La question, au-delà des débats idéologiques, relève de la pure realpolitik. Le Liban, comme tous les pays au monde, a besoin de partenaires solides à tous les niveaux. Les pays du Golfe ne veulent pas en entendre parler tant que le Hezbollah continue d’interférer dans les pays arabes. Les États-Unis feront le minimum, afin de garantir la stabilité du pays, tant que le parti chiite posera une menace pour Israël. On peut le regretter, ou même s’en indigner. Mais ce sont leurs politiques, et tout porte à croire qu’elles ne vont pas changer prochainement. Les Russes ne voient le Liban qu’à travers leur projet syrien. Les Chinois ne le voient même pas. Les Iraniens, et de façon croissante les Turcs, le voient à travers un projet impérial visant à ne servir que leurs propres intérêts.

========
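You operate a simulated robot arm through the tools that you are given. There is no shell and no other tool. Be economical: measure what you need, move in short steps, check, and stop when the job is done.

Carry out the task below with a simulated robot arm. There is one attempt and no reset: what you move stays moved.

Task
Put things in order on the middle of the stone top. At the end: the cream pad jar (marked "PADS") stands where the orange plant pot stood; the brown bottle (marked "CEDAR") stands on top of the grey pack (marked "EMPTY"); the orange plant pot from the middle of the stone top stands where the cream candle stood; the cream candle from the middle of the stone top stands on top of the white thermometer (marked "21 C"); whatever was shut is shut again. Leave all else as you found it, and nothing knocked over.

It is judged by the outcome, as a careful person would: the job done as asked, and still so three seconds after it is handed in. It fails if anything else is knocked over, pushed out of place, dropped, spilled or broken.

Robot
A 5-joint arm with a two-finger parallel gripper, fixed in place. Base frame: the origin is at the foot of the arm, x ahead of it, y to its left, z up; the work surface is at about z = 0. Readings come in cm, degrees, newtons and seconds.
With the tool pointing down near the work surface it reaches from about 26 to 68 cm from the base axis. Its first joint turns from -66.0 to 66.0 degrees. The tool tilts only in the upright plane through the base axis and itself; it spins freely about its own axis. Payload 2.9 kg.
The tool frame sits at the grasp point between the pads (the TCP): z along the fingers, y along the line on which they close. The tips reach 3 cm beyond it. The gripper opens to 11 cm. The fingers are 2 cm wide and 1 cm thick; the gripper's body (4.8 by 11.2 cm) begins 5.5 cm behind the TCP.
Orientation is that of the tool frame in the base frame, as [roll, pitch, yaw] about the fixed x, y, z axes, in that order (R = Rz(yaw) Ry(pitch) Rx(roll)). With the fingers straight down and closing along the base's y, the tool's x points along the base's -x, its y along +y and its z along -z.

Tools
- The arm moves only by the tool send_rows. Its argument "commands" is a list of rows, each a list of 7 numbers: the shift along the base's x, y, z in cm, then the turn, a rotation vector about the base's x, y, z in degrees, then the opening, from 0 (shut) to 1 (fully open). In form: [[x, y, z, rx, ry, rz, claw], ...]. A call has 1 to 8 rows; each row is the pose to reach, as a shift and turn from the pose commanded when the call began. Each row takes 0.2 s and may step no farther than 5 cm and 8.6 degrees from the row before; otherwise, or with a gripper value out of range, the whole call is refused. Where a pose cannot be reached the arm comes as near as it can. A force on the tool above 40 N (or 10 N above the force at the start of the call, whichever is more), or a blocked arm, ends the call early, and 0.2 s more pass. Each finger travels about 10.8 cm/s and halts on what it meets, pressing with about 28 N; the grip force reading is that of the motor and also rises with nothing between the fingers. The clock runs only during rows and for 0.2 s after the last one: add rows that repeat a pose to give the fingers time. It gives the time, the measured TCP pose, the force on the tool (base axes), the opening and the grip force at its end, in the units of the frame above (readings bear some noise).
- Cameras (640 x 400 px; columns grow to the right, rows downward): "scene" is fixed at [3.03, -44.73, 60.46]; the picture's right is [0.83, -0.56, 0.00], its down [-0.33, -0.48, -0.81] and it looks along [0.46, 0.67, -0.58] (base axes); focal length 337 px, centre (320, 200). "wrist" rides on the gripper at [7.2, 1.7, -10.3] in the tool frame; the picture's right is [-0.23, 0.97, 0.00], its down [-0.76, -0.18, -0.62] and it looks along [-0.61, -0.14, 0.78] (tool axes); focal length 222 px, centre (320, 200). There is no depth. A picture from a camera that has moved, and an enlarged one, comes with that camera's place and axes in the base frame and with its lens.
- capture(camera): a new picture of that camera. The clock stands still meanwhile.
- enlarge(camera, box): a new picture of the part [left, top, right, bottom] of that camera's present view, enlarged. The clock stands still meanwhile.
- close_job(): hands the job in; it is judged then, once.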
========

À défaut de réorienter ses priorités géopolitiques, le Liban ne peut compter que sur la France, seul pays disposé à l’aider sans faire de la question de l’isolement du Hezbollah une précondition. Mais Paris a une marge de manœuvre limitée, notamment par rapport aux États-Unis, et ne peut sauver à lui seul le Liban. D’autant que la France a ses propres conditions qui semblent tout aussi difficiles à remplir pour les responsables politiques locaux : les réformes !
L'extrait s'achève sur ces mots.